La escena está ambientada en el último día de los festejos matrimoniales judíos. La mujer, después de celebrados los desposorios, permanecía todavía unos meses en la casa de sus padres. Más tarde, el esposo se dirigía a la casa de la mujer, donde tenía lugar una segunda ceremonia, más festiva y solemne, y desde allí se dirigían al nuevo hogar. En casa de la esposa, ésta esperaba al esposo acompañada por otras jóvenes no casadas, sus amigas. Cuando llegaba el esposo, las que habían acompañado a la novia, junto con los demás invitados, entraban con ellos y, cerradas las puertas, comenzaba la fiesta.
En esta parábola, la boda representa al Reino de los Cielos, las diez vírgenes a la comunidad cristiana, el novio es Cristo, la tardanza del novio alude al retraso de la parusía, su repentina llegada es la llegada inesperada de la parusía, la casa es el Reino de Dios y el rechazo de las vírgenes necias es el juicio final. Para los judíos, el aceite, era símbolo de alegría y de fiesta, y representaba las obras justas que permitían participar en la alegría mesiánica. Por tanto, en la parábola unas vírgenes se encontrarán vigilantes, con buenas obras; y otras, descuidadas, sin aceite.
En la actitud de las diez vírgenes podemos ver representados dos modos de esperar la llegada del Señor, al Esposo, que viene: uno, puede ser una espera distraída, sin esperar con ansiedad la llegada, ajetreadas en otras cosas, dejándolo en segundo término; y el otro, una espera vigilante, fijando todo el interés en lo importante, empleando todos los medios necesarios para no fallar, preparada para salir al encuentro aun cuando el sueño nos venza. Una y otra dependerán de la calidad del amor que haya en nosotros.
Esta parábola nos invita a no olvidarnos de lo esencial, de lo que hace referencia al Señor.

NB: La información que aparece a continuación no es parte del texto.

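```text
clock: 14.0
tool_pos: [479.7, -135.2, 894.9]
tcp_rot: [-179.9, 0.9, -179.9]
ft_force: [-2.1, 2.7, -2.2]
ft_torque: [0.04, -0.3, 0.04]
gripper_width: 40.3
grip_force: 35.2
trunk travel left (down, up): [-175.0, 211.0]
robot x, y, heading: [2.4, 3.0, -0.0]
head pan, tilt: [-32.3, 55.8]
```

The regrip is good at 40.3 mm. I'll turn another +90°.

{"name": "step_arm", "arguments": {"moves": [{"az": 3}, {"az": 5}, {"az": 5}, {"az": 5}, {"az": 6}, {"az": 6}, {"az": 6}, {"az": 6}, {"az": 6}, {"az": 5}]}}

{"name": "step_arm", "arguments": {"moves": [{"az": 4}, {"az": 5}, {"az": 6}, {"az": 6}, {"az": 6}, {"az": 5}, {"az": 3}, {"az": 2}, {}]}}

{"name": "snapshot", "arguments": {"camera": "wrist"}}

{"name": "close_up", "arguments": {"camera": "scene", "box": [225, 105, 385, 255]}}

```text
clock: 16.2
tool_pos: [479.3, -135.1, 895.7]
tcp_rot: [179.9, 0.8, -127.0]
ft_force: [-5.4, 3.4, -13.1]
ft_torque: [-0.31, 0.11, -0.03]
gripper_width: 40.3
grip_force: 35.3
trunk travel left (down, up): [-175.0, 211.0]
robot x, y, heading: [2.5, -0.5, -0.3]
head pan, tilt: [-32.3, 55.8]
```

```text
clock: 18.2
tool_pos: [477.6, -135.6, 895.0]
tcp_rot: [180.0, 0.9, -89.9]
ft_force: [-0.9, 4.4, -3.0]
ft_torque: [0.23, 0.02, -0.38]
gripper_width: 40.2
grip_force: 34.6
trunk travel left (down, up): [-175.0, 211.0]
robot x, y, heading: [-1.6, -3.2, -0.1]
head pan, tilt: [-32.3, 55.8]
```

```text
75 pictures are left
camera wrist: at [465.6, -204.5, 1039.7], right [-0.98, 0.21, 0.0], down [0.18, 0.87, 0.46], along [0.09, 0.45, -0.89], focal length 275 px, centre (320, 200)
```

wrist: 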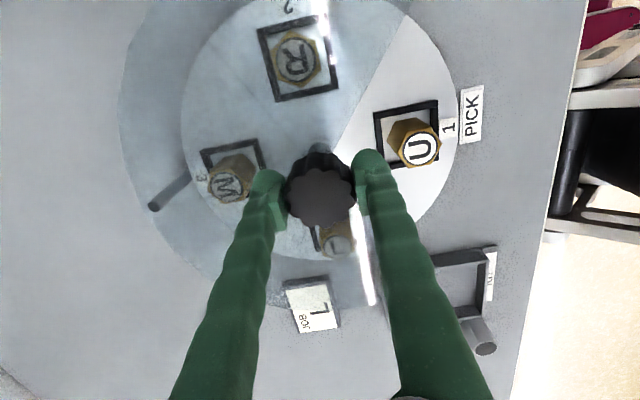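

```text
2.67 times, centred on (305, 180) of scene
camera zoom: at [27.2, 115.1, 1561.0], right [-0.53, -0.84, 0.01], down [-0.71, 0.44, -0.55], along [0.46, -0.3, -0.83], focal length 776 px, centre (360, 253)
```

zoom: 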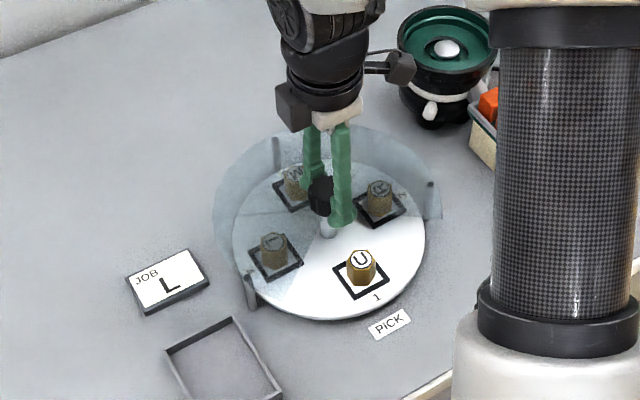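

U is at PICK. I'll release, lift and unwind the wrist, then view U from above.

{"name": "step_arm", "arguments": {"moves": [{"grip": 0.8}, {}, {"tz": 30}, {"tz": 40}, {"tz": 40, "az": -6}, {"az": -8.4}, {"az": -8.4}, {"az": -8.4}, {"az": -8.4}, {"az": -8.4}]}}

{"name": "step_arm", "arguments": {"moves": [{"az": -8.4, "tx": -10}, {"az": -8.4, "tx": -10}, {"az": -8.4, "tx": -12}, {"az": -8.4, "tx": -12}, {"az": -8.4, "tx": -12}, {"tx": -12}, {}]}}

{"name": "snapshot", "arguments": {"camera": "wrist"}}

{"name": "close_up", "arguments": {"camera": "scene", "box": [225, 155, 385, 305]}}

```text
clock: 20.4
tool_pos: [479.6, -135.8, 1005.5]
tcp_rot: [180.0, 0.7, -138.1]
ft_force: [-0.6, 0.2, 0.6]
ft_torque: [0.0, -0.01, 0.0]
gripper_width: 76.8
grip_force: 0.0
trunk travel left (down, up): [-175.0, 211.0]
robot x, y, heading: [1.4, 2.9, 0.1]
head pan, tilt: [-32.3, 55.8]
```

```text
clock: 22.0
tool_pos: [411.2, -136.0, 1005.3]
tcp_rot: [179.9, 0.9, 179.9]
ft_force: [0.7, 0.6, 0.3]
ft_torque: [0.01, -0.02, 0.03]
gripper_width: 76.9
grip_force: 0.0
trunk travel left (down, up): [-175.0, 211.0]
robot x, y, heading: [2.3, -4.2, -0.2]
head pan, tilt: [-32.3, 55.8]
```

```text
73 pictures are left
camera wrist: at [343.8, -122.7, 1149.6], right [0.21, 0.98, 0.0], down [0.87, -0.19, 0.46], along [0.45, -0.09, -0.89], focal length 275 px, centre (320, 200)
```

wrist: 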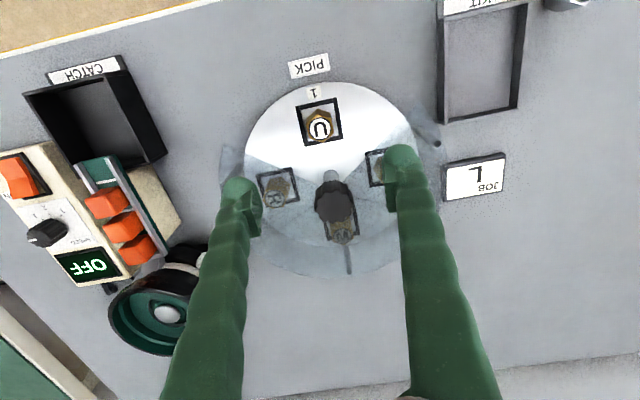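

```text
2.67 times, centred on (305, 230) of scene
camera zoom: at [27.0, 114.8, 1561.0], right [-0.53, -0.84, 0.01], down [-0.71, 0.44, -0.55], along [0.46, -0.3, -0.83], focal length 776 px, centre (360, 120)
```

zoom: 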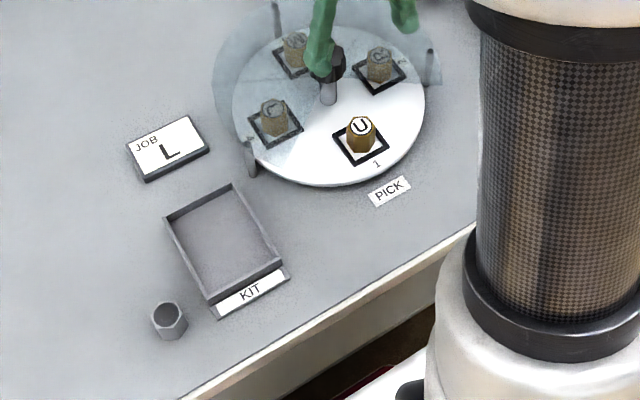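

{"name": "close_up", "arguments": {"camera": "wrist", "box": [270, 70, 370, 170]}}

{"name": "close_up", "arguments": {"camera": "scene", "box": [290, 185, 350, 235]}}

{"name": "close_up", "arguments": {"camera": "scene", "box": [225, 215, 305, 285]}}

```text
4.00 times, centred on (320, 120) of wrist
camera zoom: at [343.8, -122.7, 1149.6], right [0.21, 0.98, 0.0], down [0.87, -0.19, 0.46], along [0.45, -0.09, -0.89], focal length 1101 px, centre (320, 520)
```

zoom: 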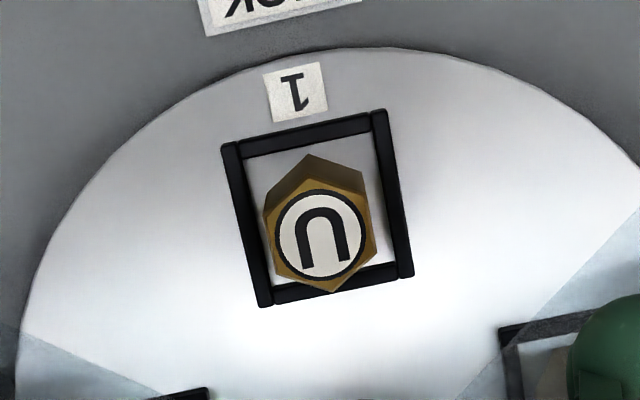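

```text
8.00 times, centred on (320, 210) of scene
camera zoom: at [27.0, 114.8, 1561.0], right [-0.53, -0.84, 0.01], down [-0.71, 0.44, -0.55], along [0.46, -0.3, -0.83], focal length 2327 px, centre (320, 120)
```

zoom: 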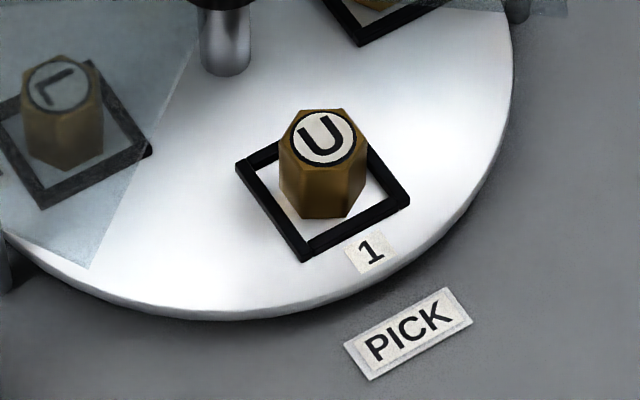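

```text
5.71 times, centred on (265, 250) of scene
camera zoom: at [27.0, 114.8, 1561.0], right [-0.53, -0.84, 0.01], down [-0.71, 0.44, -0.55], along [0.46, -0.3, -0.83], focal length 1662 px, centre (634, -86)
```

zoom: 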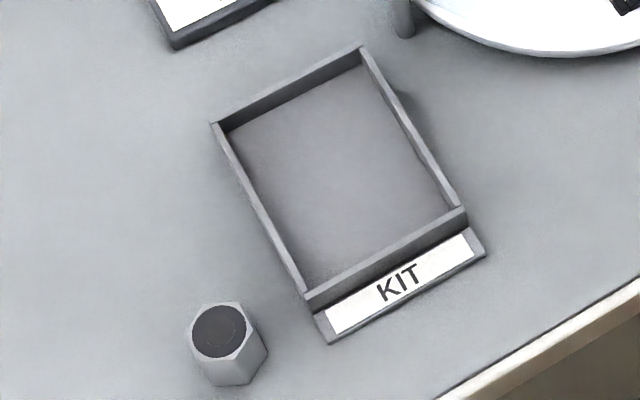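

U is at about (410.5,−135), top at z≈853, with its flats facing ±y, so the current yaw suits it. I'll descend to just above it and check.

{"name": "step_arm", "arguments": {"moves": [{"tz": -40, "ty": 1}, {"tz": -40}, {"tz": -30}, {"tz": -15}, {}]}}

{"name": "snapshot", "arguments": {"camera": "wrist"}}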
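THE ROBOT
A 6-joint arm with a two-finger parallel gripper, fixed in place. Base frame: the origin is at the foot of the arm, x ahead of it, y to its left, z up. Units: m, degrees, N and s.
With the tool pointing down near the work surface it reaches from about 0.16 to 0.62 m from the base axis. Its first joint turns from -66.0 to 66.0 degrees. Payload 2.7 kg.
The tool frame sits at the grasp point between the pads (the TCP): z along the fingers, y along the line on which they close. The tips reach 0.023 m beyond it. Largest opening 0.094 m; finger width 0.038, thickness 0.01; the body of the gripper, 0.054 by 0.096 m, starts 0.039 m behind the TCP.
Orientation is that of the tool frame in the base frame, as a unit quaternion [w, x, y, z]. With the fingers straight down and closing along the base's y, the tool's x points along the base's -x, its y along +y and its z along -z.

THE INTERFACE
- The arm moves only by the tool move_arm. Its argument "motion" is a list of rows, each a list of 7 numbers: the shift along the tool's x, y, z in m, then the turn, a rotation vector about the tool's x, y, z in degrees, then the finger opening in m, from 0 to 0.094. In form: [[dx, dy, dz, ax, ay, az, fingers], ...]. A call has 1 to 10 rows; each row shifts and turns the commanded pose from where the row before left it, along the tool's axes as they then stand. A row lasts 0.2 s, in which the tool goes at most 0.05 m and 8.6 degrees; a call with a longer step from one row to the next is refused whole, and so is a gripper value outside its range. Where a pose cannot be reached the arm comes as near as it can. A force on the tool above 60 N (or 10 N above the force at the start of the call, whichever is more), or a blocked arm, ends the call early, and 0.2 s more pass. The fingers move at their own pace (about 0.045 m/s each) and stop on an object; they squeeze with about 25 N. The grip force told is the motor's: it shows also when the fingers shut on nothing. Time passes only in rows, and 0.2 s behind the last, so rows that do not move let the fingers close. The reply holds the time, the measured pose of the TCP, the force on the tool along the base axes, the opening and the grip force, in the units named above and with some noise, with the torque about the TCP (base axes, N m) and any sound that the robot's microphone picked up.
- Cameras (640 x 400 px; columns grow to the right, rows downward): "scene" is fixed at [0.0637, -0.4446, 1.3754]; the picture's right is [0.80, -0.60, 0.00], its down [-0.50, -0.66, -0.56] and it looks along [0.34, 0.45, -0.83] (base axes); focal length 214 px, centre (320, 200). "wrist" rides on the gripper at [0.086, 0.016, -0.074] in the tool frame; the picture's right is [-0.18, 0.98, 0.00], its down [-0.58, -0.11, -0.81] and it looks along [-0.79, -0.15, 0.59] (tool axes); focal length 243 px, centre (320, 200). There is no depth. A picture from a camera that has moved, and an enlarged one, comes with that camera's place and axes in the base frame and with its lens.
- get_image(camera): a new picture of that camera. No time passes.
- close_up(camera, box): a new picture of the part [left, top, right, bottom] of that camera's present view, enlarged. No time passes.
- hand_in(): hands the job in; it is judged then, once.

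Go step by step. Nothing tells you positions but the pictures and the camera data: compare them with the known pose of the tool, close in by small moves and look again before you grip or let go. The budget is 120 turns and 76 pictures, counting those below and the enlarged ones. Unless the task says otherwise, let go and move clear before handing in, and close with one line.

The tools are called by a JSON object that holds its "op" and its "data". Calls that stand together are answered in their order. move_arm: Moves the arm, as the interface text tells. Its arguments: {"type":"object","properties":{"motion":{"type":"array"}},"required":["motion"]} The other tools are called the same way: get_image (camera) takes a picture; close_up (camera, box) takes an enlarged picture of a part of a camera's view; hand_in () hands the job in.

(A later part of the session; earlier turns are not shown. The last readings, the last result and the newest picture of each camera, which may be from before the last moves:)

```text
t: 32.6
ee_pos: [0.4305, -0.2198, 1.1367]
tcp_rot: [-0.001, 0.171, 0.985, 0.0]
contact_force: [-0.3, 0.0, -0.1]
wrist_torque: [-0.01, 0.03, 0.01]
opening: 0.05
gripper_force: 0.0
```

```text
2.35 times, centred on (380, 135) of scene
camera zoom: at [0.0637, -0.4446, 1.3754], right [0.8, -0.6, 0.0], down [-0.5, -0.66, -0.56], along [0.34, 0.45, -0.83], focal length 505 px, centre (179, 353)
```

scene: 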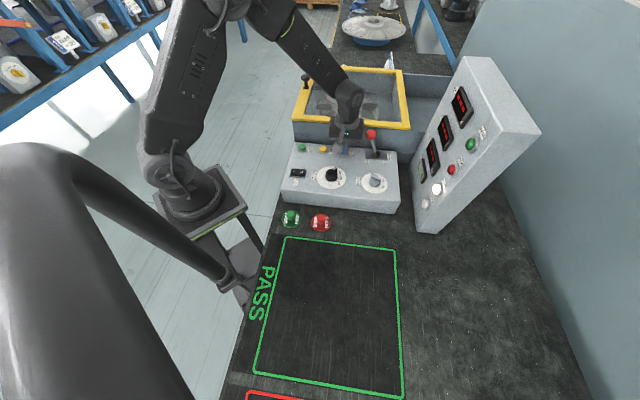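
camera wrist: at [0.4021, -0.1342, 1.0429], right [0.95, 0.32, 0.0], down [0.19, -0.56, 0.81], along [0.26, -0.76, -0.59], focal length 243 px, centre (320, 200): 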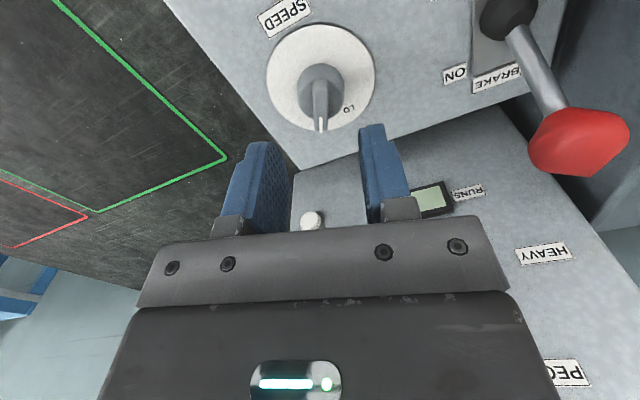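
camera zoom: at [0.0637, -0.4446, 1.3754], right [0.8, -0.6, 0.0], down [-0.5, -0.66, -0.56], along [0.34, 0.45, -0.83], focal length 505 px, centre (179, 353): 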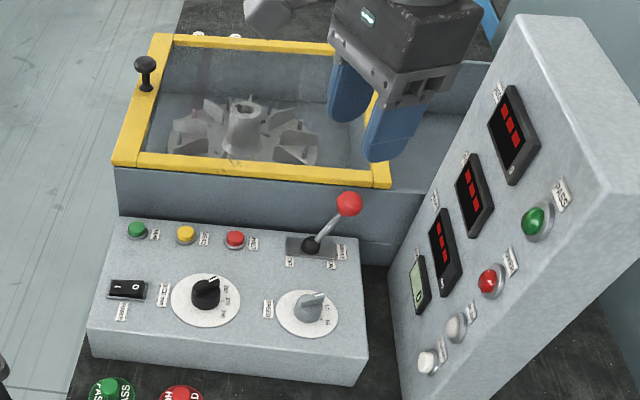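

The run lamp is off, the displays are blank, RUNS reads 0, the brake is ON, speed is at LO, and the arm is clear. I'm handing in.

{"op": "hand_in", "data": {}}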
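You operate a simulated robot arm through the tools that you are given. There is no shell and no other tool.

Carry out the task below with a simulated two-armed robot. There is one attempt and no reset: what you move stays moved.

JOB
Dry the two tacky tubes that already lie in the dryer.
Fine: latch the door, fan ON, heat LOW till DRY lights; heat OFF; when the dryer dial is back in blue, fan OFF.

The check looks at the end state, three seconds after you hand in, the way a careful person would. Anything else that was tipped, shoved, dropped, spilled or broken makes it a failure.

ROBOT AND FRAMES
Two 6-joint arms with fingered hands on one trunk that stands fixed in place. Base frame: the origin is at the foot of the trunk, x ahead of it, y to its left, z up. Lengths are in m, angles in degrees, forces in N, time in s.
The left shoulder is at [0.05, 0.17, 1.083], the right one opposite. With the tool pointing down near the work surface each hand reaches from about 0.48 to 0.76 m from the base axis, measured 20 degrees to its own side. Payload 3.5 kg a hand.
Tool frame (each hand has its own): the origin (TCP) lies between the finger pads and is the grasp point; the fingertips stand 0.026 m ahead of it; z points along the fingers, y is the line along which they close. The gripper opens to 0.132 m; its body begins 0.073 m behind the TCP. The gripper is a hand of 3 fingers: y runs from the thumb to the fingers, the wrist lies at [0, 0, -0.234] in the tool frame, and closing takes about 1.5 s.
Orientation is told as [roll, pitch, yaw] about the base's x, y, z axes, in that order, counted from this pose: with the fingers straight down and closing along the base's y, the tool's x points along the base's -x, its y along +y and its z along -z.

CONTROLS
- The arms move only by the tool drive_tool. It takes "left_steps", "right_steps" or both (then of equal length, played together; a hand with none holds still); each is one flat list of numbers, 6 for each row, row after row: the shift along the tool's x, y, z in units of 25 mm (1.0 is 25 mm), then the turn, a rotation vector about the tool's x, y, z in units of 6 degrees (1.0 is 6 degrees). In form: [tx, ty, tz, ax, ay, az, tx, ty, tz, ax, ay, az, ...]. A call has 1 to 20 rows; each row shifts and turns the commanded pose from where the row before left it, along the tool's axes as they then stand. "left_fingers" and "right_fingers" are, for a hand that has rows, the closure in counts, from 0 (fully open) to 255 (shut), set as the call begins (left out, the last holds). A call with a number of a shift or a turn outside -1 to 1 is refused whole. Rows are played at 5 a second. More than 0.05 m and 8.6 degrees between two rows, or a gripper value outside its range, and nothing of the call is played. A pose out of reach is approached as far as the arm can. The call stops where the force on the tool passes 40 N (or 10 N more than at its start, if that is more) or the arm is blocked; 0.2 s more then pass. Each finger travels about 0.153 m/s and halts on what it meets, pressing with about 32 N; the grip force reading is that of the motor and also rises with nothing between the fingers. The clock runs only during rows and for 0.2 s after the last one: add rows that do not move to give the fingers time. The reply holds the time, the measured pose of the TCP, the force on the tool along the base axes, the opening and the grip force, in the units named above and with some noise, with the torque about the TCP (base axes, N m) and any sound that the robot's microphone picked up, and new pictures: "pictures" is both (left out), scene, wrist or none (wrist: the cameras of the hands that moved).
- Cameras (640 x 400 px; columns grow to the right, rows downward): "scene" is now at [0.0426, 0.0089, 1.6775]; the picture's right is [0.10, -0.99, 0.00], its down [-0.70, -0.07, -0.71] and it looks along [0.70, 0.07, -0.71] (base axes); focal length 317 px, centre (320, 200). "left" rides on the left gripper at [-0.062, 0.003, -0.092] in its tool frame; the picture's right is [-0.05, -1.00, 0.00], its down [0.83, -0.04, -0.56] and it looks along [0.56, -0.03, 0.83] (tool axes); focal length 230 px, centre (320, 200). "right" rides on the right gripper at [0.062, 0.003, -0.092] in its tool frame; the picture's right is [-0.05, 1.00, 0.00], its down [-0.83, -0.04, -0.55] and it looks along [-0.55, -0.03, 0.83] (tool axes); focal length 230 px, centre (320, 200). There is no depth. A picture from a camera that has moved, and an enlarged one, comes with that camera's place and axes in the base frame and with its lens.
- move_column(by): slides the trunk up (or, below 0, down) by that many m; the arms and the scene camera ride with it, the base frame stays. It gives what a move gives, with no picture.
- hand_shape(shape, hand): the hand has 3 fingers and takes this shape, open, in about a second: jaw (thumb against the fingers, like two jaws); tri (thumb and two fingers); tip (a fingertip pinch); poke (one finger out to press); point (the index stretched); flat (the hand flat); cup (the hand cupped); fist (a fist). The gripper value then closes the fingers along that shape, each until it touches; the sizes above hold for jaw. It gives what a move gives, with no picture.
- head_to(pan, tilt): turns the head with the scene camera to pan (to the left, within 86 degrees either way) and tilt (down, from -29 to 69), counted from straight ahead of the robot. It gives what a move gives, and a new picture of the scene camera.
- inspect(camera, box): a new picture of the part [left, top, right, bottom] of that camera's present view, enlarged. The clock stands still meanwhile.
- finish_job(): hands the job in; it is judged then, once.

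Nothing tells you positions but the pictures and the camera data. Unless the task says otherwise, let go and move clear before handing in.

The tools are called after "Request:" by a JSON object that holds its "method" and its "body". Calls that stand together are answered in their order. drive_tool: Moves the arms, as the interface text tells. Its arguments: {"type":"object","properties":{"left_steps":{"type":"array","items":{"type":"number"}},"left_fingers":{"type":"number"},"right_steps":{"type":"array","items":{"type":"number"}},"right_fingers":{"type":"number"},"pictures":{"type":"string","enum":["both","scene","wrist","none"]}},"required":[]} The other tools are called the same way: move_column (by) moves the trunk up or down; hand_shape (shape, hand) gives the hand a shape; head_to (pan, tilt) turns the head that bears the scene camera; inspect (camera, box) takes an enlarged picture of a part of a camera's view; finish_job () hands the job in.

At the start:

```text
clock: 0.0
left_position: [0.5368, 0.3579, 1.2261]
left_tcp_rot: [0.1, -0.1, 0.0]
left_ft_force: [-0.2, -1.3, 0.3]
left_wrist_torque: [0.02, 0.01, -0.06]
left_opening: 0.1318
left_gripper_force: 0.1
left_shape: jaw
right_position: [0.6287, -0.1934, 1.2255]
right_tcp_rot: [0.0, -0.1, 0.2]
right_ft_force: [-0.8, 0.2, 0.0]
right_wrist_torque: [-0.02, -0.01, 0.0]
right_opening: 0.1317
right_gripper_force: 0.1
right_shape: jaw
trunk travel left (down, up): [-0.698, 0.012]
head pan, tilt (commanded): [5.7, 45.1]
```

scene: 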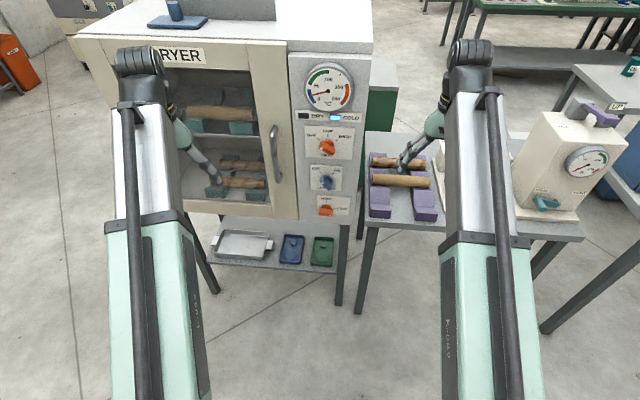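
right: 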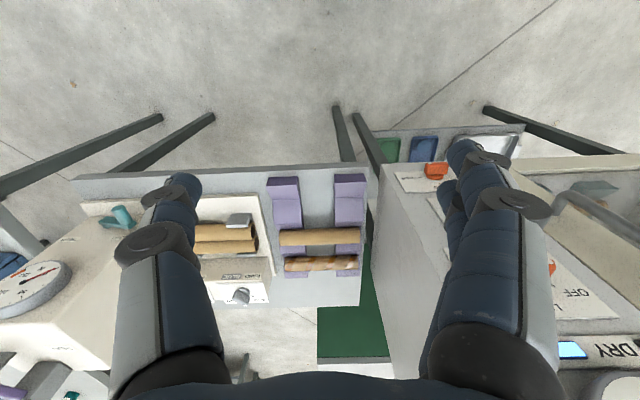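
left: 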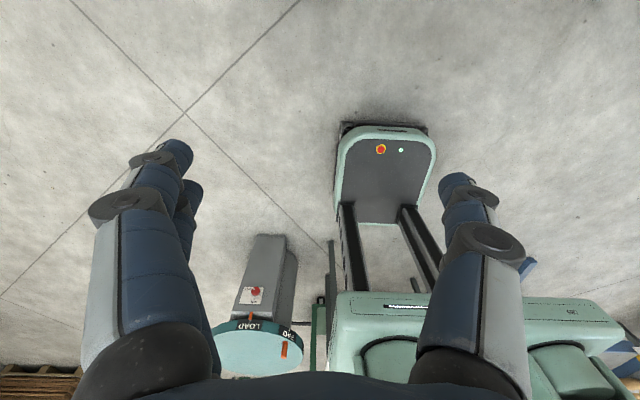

No podemos estar empleando nuestra vida en lo secundario, de menor importancia: el éxito, la fama, la riqueza, la salud… Todo eso es bueno si nos ayuda a mantener la lámpara encendida con una buena provisión de aceite, que son las buenas obras, especialmente la caridad.
Como cristianos, debemos vivir nuestra existencia humana como un cortejo de bodas que sale al encuentro del Señor, vigilando, pensando en aquel que va a venir, considerando su ausencia como un vacío en el corazón imposible de colmar, consumiéndonos porque tarda su llegada, no permitiendo que otro ocupe nuestro corazón en su lugar mientras él llega.
Inmediatamente después de nuestra muerte tendrá lugar el juicio particular, en el que nuestra alma, con una luz recibida de Dios, verá en un instante y con toda claridad los méritos y las culpas de nuestra vida en la tierra, nuestras obras buenas y nuestros pecados. Debemos preguntarnos: si Cristo viniera hoy a nuestro encuentro, ¿nos encontraría vigilantes, esperándole con las manos llenas de buenas obras?